2.3 The accountability theory

Users of the financial statements base economic decisions on the financial statements, and as stated previously, auditors serve as an affirmation of this information. As established by Asare and Wright (2012), investors use their interpretation of the audit report to shift several risks towards the responsibilities of auditors. By expressing information in the audit report certain expectations are created amongst financial statement users, according to the theory of inspired confidence (Limperg, 1932). The expanded audit report demands that auditors provide more information. Consequently, these new insights are subject to the interpretation of users and therefore, create new expectations amongst users. Auditors can subsequently be held accountable for these interpretations and expectations. As stated by Reid et al. (2015), the expanded audit report increases the degree of auditor accountability.
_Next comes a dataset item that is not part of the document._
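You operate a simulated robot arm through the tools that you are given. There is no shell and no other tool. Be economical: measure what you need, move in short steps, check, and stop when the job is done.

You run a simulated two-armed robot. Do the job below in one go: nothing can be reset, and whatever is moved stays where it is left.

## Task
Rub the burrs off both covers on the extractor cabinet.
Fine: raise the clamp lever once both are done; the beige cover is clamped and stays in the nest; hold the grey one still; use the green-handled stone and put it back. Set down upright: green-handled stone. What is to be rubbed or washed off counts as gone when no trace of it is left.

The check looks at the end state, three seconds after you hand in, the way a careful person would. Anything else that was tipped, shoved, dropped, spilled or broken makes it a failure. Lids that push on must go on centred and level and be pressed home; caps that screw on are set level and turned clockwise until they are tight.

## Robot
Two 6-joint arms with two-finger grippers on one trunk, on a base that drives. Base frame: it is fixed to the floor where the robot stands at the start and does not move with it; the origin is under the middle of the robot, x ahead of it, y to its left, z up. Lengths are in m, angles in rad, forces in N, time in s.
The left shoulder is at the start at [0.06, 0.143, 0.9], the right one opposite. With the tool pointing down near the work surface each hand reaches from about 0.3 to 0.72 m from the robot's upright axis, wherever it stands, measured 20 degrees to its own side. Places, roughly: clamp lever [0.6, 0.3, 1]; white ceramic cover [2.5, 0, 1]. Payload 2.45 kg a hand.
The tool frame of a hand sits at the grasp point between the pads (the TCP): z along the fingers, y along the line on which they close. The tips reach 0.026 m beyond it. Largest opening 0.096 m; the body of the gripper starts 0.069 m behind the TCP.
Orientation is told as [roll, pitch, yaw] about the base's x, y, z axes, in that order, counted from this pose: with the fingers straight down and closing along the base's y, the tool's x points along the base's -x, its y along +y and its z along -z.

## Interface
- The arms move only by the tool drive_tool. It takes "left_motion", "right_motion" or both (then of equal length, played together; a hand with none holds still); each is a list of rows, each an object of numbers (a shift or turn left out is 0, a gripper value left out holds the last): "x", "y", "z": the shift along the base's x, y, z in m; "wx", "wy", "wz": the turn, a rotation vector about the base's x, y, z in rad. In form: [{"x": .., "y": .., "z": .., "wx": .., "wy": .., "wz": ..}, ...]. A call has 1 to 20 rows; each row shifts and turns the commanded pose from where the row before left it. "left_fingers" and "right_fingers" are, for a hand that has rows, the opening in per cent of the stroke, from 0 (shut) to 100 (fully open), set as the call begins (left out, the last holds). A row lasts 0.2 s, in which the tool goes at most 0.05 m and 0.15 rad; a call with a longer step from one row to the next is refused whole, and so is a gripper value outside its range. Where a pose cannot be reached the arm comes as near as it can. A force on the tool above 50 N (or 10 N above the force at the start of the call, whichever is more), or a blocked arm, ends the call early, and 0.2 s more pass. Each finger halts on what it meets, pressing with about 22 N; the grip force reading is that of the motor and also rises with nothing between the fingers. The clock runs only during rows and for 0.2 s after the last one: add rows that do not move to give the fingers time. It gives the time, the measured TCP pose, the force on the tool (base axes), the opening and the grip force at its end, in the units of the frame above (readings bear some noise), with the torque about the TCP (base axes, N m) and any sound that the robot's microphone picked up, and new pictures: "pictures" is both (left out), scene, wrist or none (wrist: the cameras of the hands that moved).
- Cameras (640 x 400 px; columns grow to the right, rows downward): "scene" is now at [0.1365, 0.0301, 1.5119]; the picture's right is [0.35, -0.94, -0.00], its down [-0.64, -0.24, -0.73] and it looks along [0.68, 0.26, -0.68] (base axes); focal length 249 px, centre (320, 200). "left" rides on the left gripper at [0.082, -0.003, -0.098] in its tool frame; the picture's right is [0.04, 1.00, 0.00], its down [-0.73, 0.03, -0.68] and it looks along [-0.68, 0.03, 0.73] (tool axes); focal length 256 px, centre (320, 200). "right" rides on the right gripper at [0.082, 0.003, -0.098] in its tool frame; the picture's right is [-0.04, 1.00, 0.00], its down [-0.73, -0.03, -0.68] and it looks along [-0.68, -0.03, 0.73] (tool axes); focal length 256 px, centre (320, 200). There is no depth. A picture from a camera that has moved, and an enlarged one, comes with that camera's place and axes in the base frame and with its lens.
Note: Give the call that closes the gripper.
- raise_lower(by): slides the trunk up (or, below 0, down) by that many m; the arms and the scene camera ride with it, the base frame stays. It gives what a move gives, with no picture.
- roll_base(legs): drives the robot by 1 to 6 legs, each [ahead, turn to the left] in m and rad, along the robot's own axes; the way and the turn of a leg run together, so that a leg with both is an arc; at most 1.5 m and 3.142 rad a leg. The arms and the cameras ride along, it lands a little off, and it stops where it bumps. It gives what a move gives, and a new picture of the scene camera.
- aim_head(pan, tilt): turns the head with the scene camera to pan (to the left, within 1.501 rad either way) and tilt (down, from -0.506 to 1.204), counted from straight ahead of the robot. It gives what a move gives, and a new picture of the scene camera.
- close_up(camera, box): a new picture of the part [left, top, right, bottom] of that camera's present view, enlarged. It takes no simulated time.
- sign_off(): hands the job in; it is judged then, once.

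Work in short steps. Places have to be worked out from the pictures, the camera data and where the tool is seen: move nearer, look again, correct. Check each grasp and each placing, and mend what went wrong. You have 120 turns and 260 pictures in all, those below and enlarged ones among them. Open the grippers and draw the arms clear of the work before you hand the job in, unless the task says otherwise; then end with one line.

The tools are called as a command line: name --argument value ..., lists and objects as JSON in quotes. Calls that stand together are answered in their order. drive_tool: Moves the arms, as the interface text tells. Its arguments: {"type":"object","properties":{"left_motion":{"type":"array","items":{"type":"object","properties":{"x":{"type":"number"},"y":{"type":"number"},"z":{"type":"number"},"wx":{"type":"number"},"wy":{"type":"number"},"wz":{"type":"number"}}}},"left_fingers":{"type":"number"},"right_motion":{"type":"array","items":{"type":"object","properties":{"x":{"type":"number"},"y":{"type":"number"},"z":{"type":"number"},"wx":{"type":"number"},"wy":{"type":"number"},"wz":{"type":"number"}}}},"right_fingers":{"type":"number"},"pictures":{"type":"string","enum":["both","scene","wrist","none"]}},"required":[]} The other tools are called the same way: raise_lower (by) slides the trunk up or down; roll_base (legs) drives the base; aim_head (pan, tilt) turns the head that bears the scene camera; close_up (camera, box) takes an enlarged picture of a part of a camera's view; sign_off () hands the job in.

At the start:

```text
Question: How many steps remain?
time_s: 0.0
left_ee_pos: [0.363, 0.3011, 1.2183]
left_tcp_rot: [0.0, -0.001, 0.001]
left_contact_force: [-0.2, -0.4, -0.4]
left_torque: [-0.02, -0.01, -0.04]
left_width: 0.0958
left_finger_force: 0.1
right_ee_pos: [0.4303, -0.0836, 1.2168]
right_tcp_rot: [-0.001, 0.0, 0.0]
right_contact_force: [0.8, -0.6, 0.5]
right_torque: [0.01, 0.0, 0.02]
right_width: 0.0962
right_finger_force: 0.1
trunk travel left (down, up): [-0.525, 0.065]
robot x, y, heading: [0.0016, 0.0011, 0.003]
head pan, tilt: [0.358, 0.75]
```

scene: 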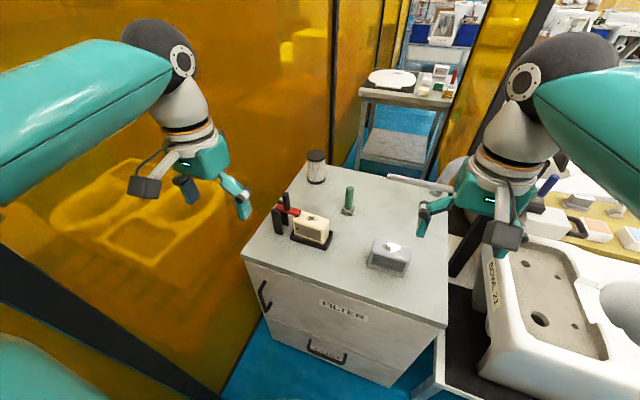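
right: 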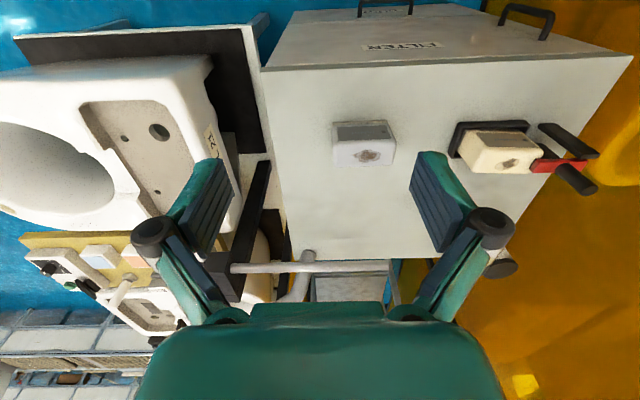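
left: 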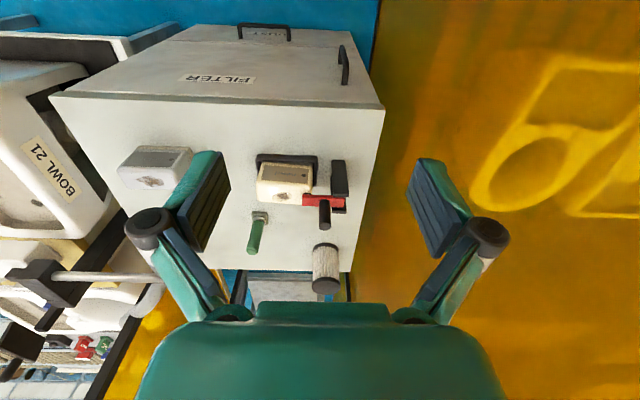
Accountability can be defined as the giving and demanding reasons for certain behaviour (Roberts & Scapens, 1985). A change in accountability changes behaviour. A study by Lerner and Tetlock (1999) argues that a person that is accountable for his or her actions is more accurate, consistent and demonstrates greater self-insight than a non-accountable person. Previous studies have shown that the degree of accountability increases a person’s efforts and improves his or hers performance (Johnson & Kaplan, 1991; Ashton, 1992; Kennedy 1993; Asare, Trompeter & Wright, 2000). Tan and Kao (1999) imply that accountability may increase an auditor’s efforts. In turn, an increase in accountability causes a more adequate judgement of a firm’s financial statements. Additionally, Asare et al. (2000) show in an experiment that auditors who function under circumstances wherein they are accountable perform better than auditors that did not function in an environment where accountability plays a role.

In general, users of the financial statements have little insight about how credibility to the financial statements is added, as audit evidence is not available to the public (Sikka, 2009). The audit process is seen by many as a so-called black box (Herrbach, 2001). The new standards regarding the expanded audit report provides more insights in this black-box. Auditors might perceive the increasing degree of transparency as pressure to justify their actions in order to support their judgements and decisions that should be disclosed in the audit report (Peecher, Solomon & Trotman, 2013). The expanded audit report requires transparency about audit activities. For example, an auditor is required to elaborate on how key audit matters are addressed in the audit (FRC, 2016). As a consequence, users of the financial statements gain a better understanding of the audit process, and might be able to – to a certain degree - evaluate the performance of auditors, which adds to the expected increase of accountability.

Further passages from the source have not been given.